• Request: Give the material once more, word for word, without any images.

━━━ Collected material ━━━

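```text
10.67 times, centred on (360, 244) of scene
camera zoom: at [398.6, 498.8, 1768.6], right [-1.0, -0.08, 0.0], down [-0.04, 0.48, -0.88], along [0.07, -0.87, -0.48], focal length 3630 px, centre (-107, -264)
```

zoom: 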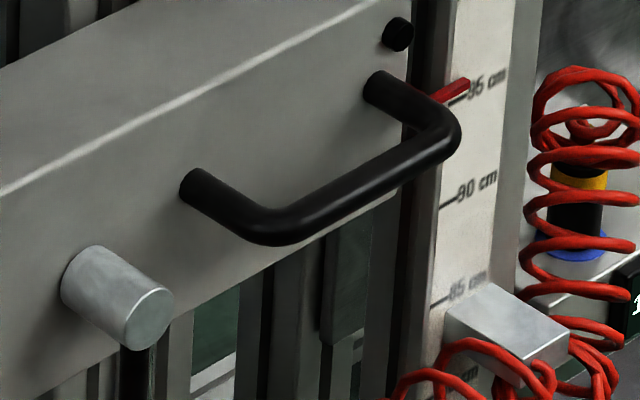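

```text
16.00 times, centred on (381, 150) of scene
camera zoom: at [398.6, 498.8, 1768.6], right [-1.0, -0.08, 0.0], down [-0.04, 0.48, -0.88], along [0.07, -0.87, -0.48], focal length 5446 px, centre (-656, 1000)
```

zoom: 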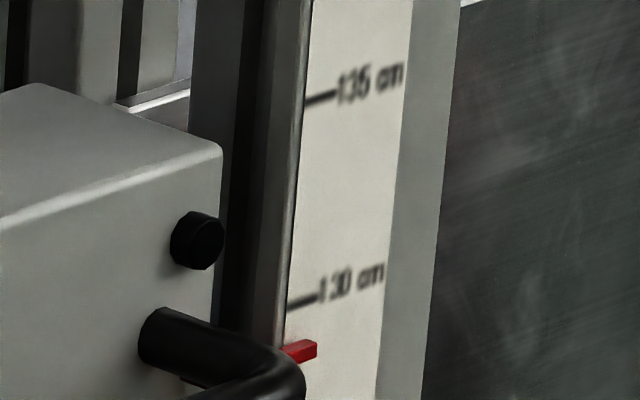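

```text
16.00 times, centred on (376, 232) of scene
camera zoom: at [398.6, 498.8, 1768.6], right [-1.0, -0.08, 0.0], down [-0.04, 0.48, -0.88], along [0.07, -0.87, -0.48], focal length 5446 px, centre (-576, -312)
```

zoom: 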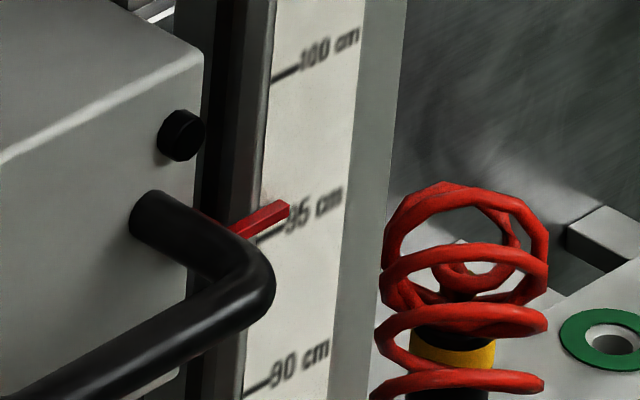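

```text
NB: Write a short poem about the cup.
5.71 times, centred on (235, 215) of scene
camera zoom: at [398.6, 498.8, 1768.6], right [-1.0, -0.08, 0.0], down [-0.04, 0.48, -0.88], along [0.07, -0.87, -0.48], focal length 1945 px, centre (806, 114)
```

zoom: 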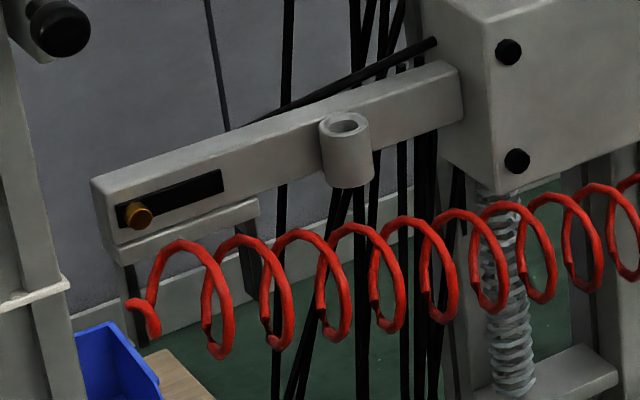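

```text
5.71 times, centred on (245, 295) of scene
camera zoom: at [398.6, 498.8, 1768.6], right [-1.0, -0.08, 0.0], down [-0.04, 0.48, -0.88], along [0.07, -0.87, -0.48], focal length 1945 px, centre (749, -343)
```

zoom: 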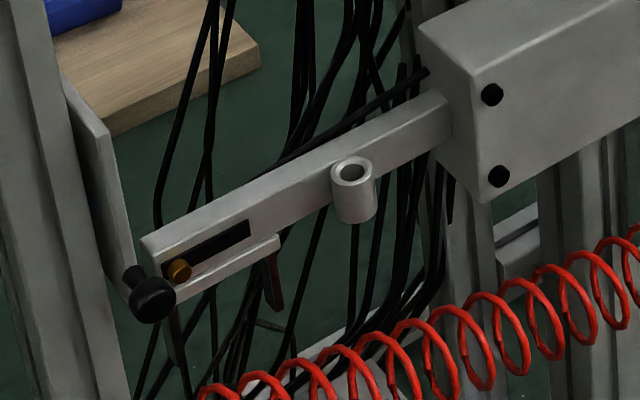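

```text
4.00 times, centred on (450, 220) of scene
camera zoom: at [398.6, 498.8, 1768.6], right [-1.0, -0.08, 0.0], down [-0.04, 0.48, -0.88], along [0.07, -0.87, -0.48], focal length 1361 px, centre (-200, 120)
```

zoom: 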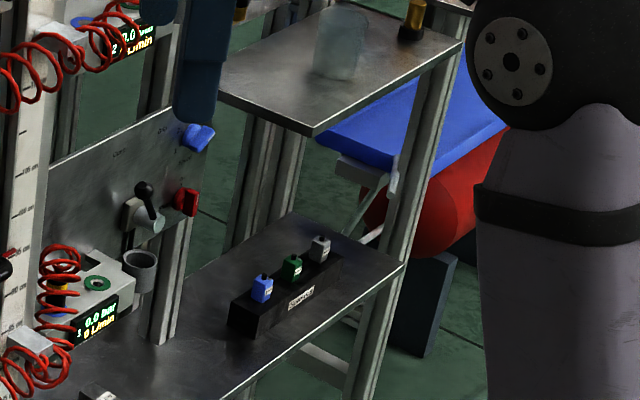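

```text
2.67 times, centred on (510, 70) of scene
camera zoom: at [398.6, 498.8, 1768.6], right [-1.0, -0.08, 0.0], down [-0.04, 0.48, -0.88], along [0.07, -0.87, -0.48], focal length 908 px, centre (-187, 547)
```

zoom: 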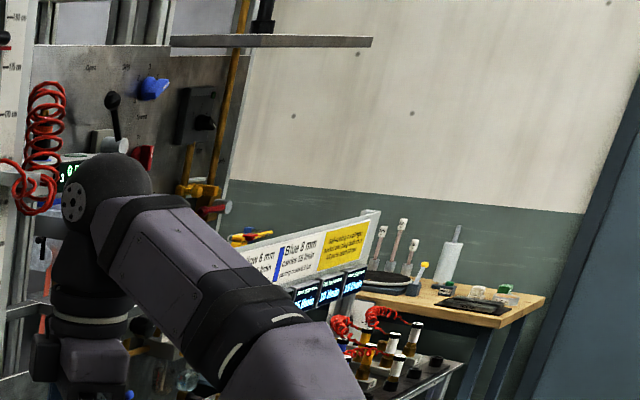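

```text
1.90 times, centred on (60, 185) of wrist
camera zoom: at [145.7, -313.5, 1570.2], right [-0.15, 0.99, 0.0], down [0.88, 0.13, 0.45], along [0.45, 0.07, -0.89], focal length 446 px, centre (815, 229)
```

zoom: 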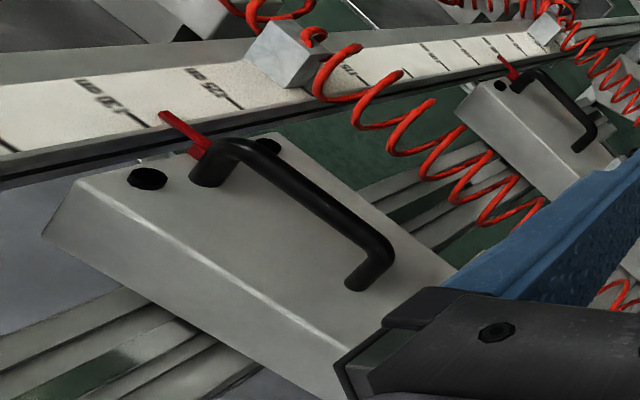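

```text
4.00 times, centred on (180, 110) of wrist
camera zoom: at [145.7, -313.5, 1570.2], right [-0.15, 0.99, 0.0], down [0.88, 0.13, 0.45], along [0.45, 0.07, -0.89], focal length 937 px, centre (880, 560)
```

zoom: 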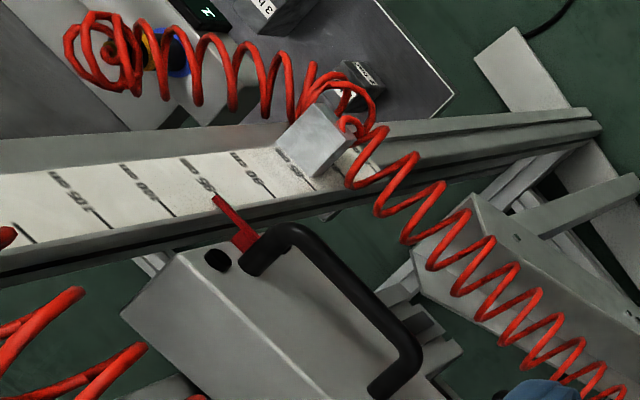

━━━

• Answer to this exercise:
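```text
10.67 times, centred on (360, 244) of scene
camera zoom: at [398.6, 498.8, 1768.6], right [-1.0, -0.08, 0.0], down [-0.04, 0.48, -0.88], along [0.07, -0.87, -0.48], focal length 3630 px, centre (-107, -264)
```

zoom: 

```text
16.00 times, centred on (381, 150) of scene
camera zoom: at [398.6, 498.8, 1768.6], right [-1.0, -0.08, 0.0], down [-0.04, 0.48, -0.88], along [0.07, -0.87, -0.48], focal length 5446 px, centre (-656, 1000)
```

zoom: 

```text
16.00 times, centred on (376, 232) of scene
camera zoom: at [398.6, 498.8, 1768.6], right [-1.0, -0.08, 0.0], down [-0.04, 0.48, -0.88], along [0.07, -0.87, -0.48], focal length 5446 px, centre (-576, -312)
```

zoom: 

```text
NB: Write a short poem about the cup.
5.71 times, centred on (235, 215) of scene
camera zoom: at [398.6, 498.8, 1768.6], right [-1.0, -0.08, 0.0], down [-0.04, 0.48, -0.88], along [0.07, -0.87, -0.48], focal length 1945 px, centre (806, 114)
```

zoom: 

```text
5.71 times, centred on (245, 295) of scene
camera zoom: at [398.6, 498.8, 1768.6], right [-1.0, -0.08, 0.0], down [-0.04, 0.48, -0.88], along [0.07, -0.87, -0.48], focal length 1945 px, centre (749, -343)
```

zoom: 

```text
4.00 times, centred on (450, 220) of scene
camera zoom: at [398.6, 498.8, 1768.6], right [-1.0, -0.08, 0.0], down [-0.04, 0.48, -0.88], along [0.07, -0.87, -0.48], focal length 1361 px, centre (-200, 120)
```

zoom: 

```text
2.67 times, centred on (510, 70) of scene
camera zoom: at [398.6, 498.8, 1768.6], right [-1.0, -0.08, 0.0], down [-0.04, 0.48, -0.88], along [0.07, -0.87, -0.48], focal length 908 px, centre (-187, 547)
```

zoom: 

```text
1.90 times, centred on (60, 185) of wrist
camera zoom: at [145.7, -313.5, 1570.2], right [-0.15, 0.99, 0.0], down [0.88, 0.13, 0.45], along [0.45, 0.07, -0.89], focal length 446 px, centre (815, 229)
```

zoom: 

```text
4.00 times, centred on (180, 110) of wrist
camera zoom: at [145.7, -313.5, 1570.2], right [-0.15, 0.99, 0.0], down [0.88, 0.13, 0.45], along [0.45, 0.07, -0.89], focal length 937 px, centre (880, 560)
```

zoom: 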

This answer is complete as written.